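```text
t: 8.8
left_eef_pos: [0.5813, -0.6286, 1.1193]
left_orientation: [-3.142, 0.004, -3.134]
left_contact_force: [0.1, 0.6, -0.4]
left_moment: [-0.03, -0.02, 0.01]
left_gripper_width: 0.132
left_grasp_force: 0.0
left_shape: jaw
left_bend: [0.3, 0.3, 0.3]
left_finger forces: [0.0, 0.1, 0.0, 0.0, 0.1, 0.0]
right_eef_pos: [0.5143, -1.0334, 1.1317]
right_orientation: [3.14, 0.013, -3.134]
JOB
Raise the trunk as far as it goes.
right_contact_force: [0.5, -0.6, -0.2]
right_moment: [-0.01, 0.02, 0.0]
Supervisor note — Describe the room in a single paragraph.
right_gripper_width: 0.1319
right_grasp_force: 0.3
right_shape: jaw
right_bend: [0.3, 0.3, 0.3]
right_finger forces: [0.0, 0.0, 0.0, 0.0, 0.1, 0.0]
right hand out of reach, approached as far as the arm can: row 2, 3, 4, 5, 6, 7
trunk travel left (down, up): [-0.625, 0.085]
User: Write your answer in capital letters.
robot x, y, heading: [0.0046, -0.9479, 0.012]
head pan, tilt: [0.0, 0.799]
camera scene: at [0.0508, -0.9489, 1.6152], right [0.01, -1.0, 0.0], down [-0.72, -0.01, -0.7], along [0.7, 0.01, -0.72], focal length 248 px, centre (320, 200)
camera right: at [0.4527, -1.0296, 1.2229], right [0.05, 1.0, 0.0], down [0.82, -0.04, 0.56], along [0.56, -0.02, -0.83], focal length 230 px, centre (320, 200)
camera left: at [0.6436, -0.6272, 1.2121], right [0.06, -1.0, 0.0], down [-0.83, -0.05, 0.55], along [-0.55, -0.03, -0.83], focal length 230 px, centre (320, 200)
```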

---

- **TO BE DONE**:
Copy the material above, line for line.

- **RESULT OF THE EXERCISE**:
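```text
t: 8.8
left_eef_pos: [0.5813, -0.6286, 1.1193]
left_orientation: [-3.142, 0.004, -3.134]
left_contact_force: [0.1, 0.6, -0.4]
left_moment: [-0.03, -0.02, 0.01]
left_gripper_width: 0.132
left_grasp_force: 0.0
left_shape: jaw
left_bend: [0.3, 0.3, 0.3]
left_finger forces: [0.0, 0.1, 0.0, 0.0, 0.1, 0.0]
right_eef_pos: [0.5143, -1.0334, 1.1317]
right_orientation: [3.14, 0.013, -3.134]
JOB
Raise the trunk as far as it goes.
right_contact_force: [0.5, -0.6, -0.2]
right_moment: [-0.01, 0.02, 0.0]
Supervisor note — Describe the room in a single paragraph.
right_gripper_width: 0.1319
right_grasp_force: 0.3
right_shape: jaw
right_bend: [0.3, 0.3, 0.3]
right_finger forces: [0.0, 0.0, 0.0, 0.0, 0.1, 0.0]
right hand out of reach, approached as far as the arm can: row 2, 3, 4, 5, 6, 7
trunk travel left (down, up): [-0.625, 0.085]
User: Write your answer in capital letters.
robot x, y, heading: [0.0046, -0.9479, 0.012]
head pan, tilt: [0.0, 0.799]
camera scene: at [0.0508, -0.9489, 1.6152], right [0.01, -1.0, 0.0], down [-0.72, -0.01, -0.7], along [0.7, 0.01, -0.72], focal length 248 px, centre (320, 200)
camera right: at [0.4527, -1.0296, 1.2229], right [0.05, 1.0, 0.0], down [0.82, -0.04, 0.56], along [0.56, -0.02, -0.83], focal length 230 px, centre (320, 200)
camera left: at [0.6436, -0.6272, 1.2121], right [0.06, -1.0, 0.0], down [-0.83, -0.05, 0.55], along [-0.55, -0.03, -0.83], focal length 230 px, centre (320, 200)
```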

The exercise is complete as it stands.